----- Source records

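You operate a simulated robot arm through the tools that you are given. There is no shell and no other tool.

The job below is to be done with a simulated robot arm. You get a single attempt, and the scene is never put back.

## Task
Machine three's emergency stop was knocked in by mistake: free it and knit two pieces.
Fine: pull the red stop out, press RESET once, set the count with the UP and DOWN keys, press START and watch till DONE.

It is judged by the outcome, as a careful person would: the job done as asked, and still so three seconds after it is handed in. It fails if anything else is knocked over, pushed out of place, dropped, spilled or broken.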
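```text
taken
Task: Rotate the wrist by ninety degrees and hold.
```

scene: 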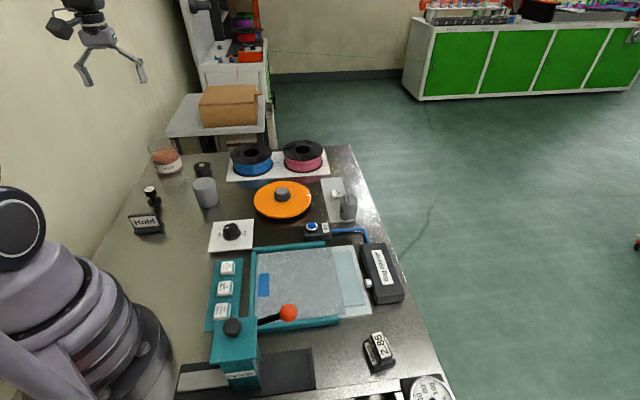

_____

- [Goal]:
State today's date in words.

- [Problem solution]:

----------

- [Goal]:
Using the entries above, find all lines with "stop". Copy them.

- [Problem solution]:
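Machine three's emergency stop was knocked in by mistake: free it and knit two pieces.
Fine: pull the red stop out, press RESET once, set the count with the UP and DOWN keys, press START and watch till DONE.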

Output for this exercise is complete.